*Entries*
^^^^
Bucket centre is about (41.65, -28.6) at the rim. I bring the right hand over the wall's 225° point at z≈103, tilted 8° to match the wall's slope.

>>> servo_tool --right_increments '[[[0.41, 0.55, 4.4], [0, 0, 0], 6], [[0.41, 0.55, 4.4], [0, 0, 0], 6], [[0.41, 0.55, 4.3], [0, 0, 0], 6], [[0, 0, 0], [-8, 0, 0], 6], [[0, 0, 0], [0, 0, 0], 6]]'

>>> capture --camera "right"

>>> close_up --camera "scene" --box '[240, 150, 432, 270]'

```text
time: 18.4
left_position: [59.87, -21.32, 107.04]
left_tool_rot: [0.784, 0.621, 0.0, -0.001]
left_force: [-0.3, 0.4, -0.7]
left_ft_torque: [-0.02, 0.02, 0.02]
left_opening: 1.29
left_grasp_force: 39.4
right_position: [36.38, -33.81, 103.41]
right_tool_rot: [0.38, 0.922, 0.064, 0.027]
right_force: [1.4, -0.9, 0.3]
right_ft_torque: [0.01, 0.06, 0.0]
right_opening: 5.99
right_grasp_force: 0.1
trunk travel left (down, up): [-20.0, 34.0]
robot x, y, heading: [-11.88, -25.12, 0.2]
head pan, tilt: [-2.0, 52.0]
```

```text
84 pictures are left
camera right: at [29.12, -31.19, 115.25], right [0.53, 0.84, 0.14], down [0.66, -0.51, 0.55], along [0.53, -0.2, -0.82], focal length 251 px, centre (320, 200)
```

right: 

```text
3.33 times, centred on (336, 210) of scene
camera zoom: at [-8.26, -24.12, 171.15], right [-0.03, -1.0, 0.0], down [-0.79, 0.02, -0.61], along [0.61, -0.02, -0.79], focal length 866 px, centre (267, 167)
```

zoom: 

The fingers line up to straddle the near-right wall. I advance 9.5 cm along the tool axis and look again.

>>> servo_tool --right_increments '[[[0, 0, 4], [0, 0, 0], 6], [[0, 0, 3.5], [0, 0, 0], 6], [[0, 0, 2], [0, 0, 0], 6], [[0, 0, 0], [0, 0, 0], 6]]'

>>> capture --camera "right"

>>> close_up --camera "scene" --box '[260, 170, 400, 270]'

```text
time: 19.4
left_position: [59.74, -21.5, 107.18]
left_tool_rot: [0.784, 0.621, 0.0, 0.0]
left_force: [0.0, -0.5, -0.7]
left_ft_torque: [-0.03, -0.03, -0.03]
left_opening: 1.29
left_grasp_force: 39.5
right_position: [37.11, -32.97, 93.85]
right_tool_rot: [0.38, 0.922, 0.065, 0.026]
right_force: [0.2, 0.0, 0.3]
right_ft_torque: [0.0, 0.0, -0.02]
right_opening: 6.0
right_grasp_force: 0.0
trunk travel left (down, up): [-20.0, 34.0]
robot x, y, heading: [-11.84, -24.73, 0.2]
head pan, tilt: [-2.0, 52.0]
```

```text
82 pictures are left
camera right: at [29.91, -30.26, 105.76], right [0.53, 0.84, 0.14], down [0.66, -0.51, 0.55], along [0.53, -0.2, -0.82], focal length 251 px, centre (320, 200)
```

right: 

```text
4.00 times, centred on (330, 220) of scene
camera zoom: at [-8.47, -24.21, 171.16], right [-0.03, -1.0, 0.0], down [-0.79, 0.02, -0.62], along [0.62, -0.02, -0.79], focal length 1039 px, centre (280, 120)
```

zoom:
^^^^
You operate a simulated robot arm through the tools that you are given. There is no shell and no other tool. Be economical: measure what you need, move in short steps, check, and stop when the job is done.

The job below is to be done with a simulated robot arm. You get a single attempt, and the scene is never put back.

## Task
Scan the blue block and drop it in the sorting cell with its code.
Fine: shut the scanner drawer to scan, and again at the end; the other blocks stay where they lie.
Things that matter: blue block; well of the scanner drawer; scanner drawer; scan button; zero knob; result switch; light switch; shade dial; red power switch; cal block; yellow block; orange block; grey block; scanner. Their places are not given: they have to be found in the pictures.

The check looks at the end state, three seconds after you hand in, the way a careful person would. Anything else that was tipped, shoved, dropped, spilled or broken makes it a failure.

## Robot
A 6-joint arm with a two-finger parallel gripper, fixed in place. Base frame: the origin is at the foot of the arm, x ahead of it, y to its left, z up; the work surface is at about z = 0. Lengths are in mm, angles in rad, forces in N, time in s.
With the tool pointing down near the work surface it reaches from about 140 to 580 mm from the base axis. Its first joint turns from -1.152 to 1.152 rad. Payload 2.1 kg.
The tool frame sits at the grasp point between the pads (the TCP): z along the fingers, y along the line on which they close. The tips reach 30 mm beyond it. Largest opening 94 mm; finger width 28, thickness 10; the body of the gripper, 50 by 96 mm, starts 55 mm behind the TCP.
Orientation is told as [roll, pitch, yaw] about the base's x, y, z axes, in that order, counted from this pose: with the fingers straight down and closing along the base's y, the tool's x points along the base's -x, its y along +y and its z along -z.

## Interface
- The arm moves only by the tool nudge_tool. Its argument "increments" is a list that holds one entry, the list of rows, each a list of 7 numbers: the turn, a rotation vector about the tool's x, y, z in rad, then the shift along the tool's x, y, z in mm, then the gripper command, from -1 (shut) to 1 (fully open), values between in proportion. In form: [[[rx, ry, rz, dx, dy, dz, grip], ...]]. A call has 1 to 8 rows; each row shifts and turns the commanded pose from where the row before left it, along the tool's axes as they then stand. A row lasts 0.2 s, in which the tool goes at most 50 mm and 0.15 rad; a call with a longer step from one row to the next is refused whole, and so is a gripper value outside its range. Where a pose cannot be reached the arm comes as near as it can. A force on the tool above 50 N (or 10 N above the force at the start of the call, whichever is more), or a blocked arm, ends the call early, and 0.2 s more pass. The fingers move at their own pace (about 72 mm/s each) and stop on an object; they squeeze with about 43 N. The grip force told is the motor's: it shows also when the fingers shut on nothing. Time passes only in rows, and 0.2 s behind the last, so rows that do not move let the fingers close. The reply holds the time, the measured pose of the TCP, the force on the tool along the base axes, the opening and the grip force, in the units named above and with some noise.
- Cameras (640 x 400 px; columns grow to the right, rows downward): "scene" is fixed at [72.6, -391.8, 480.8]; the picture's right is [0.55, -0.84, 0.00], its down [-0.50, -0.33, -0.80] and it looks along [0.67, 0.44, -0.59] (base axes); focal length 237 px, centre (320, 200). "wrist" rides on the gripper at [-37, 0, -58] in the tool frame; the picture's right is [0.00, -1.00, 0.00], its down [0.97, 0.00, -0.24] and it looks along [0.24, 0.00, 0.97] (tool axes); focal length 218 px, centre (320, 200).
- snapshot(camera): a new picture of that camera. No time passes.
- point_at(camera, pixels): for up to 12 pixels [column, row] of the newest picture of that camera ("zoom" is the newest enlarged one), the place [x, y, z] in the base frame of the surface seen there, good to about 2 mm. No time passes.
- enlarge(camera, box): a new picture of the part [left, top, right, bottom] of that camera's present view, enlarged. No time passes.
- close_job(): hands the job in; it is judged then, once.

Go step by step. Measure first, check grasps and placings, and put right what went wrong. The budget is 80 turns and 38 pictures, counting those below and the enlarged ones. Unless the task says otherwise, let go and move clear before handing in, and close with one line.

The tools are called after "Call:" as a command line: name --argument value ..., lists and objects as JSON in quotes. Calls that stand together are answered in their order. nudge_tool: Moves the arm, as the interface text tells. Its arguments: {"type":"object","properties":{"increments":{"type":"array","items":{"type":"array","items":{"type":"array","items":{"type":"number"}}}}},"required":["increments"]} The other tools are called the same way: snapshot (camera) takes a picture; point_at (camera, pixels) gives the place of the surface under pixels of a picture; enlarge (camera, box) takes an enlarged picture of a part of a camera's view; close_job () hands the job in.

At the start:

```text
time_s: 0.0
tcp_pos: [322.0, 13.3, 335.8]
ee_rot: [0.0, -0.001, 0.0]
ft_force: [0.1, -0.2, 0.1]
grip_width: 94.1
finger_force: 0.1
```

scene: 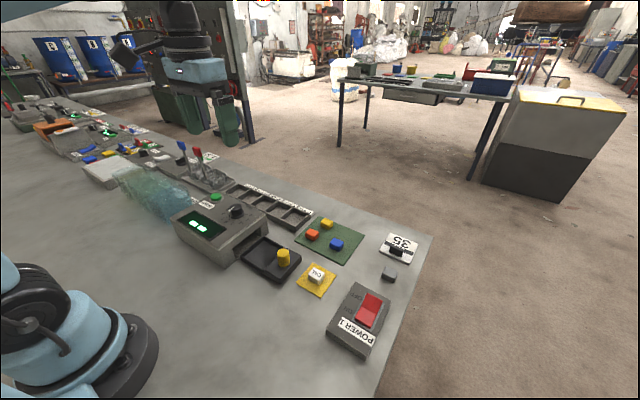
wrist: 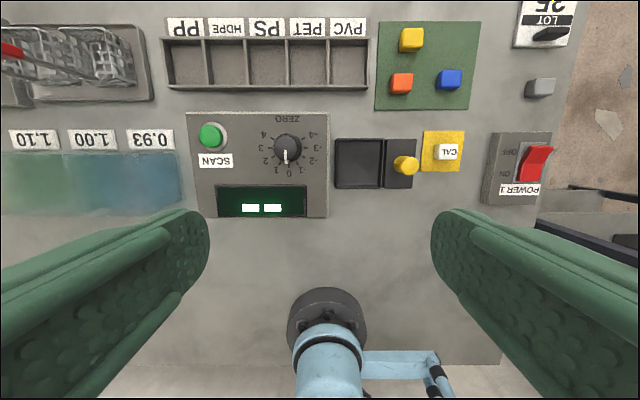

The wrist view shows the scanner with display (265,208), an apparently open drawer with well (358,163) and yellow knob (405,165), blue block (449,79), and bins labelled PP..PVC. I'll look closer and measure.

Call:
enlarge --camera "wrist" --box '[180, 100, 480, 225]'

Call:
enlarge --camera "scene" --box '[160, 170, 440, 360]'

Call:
^^^^
From the records above, give again exactly the lines running from the line with "You operate a" to the line with "A 6-joint arm", inclusive.

You operate a simulated robot arm through the tools that you are given. There is no shell and no other tool. Be economical: measure what you need, move in short steps, check, and stop when the job is done.

The job below is to be done with a simulated robot arm. You get a single attempt, and the scene is never put back.

## Task
Scan the blue block and drop it in the sorting cell with its code.
Fine: shut the scanner drawer to scan, and again at the end; the other blocks stay where they lie.
Things that matter: blue block; well of the scanner drawer; scanner drawer; scan button; zero knob; result switch; light switch; shade dial; red power switch; cal block; yellow block; orange block; grey block; scanner. Their places are not given: they have to be found in the pictures.

The check looks at the end state, three seconds after you hand in, the way a careful person would. Anything else that was tipped, shoved, dropped, spilled or broken makes it a failure.

## Robot
A 6-joint arm with a two-finger parallel gripper, fixed in place. Base frame: the origin is at the foot of the arm, x ahead of it, y to its left, z up; the work surface is at about z = 0. Lengths are in mm, angles in rad, forces in N, time in s.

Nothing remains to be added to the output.